„Kangury” liczą na Francję

Na Fisht Olympic Stadium Peru żegna się z mundialem. Powalczyło dzielnie z Danią i Francją, ale goli strzelać nie potrafi i dwa razy przegrało 0:1. Australia zachowała jeszcze szanse na awans. Ma na koncie punkt i dwie bramki, obie zdobyte z rzutów karnych przez kapitana Mile Jedinaka. U niej też ze skutecznością kiepsko. Ale jeśli z Peru wygra 1:0, a Dania przegra z Francją 0:1, to awansuje Australia, która przy takiej samej różnicy bramek będzie miała ich zdobytych więcej od Danii. Jeśli bilans obu reprezentacji będzie identyczny, wtedy decydować będzie klasyfikacja fair play. Tu lepsza jest na razie Australia – ma 3 żółte kartki, Dania 4. Trzeba będzie uważać nie tylko na bramki, ale też na faule.

– Mam nadzieję, że Francuzi zachowają się sportowo i zagrają z Danią o zwycięstwo. Myślę, że mają swoją dumę. Wygrali dwa razy, jednak nie grali dobrze i będą chcieli pokazać światu, że są jedną z najlepszych drużyn – oświadczył selekcjoner Australii, Bert van Marwijk (na zdjęciu). To może być jego ostatni mecz w tej roli. 24 stycznia 2018 przyjął ofertę Australii i ma ją prowadzić tylko w finałach. Jego następcą zostanie Australijczyk Graham Arnold. Jeśli Australia awansuje do 1/8 finału, van Marwijk powtórzy osiągnięcie swojego rodaka Guusa Hiddinka z 2006 roku. Jednak holenderski tygodnik „Voetbal International” zauważa, że Hiddink miał do dyspozycji piłkarzy występujących w czołowych ligach, gracze z tego okresu są uważani za złote pokolenie australijskiego futbolu. Van Marwijk takich indywidualności nie ma i twierdzi, że ich nie potrzebuje.
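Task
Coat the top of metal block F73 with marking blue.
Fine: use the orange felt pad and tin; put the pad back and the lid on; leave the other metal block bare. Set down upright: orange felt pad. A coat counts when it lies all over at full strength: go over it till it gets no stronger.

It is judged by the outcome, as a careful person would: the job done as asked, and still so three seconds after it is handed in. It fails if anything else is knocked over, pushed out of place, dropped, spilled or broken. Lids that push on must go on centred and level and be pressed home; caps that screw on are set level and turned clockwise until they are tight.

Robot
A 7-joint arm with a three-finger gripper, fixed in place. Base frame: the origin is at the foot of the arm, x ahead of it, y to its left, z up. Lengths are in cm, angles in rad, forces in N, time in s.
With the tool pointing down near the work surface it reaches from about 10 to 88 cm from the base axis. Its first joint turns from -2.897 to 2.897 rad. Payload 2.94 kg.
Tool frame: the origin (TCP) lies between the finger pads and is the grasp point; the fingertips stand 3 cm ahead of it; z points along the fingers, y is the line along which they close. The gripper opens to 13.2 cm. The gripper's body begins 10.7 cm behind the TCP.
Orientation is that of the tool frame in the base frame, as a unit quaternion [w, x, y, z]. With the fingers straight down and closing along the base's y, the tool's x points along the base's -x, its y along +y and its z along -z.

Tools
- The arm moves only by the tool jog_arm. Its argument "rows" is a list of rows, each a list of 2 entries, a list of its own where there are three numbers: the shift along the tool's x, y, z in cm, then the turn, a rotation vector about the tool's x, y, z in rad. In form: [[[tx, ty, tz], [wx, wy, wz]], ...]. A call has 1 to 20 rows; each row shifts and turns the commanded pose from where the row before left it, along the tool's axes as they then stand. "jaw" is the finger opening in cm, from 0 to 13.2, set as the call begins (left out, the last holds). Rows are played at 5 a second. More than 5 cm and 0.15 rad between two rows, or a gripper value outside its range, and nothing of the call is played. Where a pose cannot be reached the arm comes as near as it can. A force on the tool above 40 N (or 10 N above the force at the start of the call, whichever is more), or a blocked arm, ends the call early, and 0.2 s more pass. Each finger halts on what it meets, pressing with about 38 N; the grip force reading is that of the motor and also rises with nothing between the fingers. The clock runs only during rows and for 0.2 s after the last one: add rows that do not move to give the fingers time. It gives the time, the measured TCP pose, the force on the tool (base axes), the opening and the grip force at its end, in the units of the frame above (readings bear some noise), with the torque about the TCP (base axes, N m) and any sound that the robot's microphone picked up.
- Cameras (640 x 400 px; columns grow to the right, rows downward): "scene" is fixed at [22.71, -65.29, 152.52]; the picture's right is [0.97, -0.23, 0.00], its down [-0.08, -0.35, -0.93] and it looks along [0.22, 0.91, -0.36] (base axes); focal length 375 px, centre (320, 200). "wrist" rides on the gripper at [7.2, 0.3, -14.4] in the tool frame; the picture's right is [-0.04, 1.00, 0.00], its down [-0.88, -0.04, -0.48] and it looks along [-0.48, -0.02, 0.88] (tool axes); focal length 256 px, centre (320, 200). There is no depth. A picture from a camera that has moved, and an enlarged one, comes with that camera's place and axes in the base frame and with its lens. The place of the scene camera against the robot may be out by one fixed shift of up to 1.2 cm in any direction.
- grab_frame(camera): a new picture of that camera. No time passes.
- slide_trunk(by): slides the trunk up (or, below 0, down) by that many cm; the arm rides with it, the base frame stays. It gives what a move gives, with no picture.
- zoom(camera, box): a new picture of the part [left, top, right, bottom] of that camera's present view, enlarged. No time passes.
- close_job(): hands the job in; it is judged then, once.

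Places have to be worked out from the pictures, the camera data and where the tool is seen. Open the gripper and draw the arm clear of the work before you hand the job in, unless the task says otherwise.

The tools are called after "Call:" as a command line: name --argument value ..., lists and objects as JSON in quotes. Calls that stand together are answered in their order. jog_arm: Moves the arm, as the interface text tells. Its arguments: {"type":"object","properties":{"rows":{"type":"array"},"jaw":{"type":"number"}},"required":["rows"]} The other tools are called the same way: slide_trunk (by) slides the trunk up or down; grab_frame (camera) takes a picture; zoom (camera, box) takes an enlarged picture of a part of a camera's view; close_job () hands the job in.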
Bez nich też można stworzyć mocny zespół.

Australijczycy oczekują, że w meczu z Peru nareszcie będzie skuteczny ich duet z Bundesligi, Mathew Leckie i Robbie Kruse. – Zagraliśmy dwa bardzo dobre mecze, czego nikt się przez turniejem nie spodziewał. Zasługiwaliśmy na więcej, niż na jeden punkt – mówi Leckie, zawodnik berlińskiej Herthy. Dla niego to drugi mundial w karierze. Grający w Bochum Kruse miał mniej szczęścia i przed czterema laty wyeliminowało go z gry zerwanie więzadeł. – Mamy do zdobycia trzy punkty i awans, ale nie wszystko od nas zależy i to komplikuje sprawę – oświadczył Kruse, mocno krytykowany w mediach społecznościowych po meczu z Danią.

 

Grupa C

SOCZI – WTOREK 26.06., GODZ. 16.00

AUSTRALIA – PERU

AUSTRALIA (1-4-2-3-1)
1 Ryan – 19 Risdon, 20 Sainsbury, 5 Milligan, 16 Behich – 15 Jedinak, 13 Mooy – 7 Leckie, 23 Rogic, 10 Kruse – 14 Maclaren.
PERU (1-4-2-3-1)
1 Gallese – 17 Advincula, 2 Rodriguez, 15 Ramos, 6 Trauco – 23 Aquino Sanchez, 19 Yotun – 18 Carrillo, 8 Cueva, 20 Flores – 9 Guerrero.